═════ Given material ═════

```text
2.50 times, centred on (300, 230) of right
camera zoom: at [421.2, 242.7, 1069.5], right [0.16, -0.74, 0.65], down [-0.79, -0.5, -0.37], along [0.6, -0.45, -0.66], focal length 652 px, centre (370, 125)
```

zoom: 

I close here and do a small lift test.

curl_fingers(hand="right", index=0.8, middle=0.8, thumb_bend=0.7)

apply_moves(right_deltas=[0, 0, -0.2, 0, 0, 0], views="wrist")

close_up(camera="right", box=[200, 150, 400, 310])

═════

Reproduce the full listing exactly.

Answer to this task
```text
2.50 times, centred on (300, 230) of right
camera zoom: at [421.2, 242.7, 1069.5], right [0.16, -0.74, 0.65], down [-0.79, -0.5, -0.37], along [0.6, -0.45, -0.66], focal length 652 px, centre (370, 125)
```

zoom: 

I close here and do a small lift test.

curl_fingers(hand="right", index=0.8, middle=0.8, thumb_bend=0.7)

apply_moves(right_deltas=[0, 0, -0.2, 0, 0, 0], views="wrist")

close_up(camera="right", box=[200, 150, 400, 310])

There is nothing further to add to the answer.